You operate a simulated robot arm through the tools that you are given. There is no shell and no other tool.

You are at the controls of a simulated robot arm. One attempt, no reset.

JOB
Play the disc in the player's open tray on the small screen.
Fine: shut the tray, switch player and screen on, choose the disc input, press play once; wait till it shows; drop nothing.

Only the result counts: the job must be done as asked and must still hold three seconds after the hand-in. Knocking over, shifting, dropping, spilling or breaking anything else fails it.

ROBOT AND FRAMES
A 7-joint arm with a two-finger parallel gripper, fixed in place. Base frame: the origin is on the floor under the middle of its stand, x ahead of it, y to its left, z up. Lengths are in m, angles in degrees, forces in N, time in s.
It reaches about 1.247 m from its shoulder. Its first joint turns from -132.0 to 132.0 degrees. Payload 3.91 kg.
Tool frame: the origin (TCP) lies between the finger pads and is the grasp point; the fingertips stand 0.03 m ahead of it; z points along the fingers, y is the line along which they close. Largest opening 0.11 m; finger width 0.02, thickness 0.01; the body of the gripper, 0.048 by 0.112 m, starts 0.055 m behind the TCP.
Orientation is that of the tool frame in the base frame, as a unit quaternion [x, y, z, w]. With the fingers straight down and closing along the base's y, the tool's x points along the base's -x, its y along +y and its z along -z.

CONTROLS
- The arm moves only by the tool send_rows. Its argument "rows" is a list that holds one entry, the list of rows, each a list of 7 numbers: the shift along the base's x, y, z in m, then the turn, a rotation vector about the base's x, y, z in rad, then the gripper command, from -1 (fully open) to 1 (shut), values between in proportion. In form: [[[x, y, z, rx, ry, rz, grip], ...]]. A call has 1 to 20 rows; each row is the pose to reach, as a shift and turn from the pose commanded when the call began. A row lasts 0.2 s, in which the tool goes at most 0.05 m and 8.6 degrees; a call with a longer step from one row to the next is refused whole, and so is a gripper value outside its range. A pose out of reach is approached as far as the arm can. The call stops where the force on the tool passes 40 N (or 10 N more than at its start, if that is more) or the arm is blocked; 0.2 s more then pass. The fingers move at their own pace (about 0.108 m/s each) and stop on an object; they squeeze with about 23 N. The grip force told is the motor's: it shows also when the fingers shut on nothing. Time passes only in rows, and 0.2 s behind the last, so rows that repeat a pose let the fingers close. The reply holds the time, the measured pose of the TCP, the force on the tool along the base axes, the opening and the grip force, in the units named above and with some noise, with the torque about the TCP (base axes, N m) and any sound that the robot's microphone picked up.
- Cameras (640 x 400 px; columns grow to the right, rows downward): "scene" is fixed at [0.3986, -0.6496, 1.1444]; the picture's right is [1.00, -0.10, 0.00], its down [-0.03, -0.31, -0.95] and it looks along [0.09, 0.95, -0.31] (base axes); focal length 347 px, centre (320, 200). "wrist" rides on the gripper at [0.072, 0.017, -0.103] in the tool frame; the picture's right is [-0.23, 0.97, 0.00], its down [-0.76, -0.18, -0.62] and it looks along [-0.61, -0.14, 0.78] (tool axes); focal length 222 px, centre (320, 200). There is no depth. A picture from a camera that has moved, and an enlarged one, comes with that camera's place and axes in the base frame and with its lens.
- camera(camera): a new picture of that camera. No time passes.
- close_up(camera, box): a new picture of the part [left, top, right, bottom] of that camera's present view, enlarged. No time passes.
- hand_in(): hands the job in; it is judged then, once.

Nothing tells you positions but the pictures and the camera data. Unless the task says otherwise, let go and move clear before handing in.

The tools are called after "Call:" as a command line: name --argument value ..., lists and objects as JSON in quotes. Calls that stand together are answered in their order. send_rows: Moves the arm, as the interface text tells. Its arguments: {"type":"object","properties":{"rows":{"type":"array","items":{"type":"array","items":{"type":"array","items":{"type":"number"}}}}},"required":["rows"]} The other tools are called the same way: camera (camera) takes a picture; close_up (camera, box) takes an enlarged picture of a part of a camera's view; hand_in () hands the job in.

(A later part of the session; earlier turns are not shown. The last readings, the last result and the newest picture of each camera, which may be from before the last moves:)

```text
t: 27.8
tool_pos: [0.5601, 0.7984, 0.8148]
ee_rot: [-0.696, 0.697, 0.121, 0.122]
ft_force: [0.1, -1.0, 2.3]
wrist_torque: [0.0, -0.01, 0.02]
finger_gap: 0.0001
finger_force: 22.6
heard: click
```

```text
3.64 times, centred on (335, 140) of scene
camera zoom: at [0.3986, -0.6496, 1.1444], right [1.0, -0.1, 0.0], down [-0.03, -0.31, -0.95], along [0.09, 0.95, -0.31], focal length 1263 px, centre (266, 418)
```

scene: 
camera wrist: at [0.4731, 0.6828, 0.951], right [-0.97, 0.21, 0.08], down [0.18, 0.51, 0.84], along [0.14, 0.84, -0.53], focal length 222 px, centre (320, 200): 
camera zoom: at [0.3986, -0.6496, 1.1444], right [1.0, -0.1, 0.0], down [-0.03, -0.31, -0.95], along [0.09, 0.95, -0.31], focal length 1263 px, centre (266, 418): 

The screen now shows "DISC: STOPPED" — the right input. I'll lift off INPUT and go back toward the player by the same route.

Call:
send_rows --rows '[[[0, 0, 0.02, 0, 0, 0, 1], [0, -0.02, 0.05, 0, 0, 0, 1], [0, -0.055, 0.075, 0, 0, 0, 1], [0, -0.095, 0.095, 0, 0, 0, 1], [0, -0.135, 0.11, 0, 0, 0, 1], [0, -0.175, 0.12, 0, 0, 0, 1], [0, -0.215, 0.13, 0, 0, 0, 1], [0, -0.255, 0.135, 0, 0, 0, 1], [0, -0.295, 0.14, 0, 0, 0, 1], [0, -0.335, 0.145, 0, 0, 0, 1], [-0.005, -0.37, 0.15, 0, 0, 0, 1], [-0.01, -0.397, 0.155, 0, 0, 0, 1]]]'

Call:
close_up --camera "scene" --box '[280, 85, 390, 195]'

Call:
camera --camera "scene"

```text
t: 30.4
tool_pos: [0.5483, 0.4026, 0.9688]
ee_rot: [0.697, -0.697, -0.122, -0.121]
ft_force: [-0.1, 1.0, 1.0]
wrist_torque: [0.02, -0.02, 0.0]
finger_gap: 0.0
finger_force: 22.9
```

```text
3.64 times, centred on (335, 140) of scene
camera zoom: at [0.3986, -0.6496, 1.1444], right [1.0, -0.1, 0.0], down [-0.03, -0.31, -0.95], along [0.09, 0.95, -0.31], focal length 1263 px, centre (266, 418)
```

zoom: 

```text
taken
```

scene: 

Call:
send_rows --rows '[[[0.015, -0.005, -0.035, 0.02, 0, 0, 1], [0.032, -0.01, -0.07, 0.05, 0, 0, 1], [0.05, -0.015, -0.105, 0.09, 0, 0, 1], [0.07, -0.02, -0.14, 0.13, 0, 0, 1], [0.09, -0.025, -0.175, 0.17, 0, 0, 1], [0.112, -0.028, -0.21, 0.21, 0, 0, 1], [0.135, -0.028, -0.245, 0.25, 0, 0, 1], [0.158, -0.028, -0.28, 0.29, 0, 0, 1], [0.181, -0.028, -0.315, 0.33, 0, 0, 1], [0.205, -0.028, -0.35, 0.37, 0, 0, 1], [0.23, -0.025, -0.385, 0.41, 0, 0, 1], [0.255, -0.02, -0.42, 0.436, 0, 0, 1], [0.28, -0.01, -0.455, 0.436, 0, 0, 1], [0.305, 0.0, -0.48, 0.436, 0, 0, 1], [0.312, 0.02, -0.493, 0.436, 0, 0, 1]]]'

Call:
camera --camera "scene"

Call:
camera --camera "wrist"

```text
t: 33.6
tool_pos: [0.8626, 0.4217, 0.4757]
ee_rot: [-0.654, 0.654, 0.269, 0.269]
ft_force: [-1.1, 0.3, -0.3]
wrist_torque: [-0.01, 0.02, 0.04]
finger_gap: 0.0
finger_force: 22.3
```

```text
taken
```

————————

_Set exercise:_ Gather and return every line that holds the string "simulated".

_Exercise solution:_
You operate a simulated robot arm through the tools that you are given. There is no shell and no other tool.
You are at the controls of a simulated robot arm. One attempt, no reset.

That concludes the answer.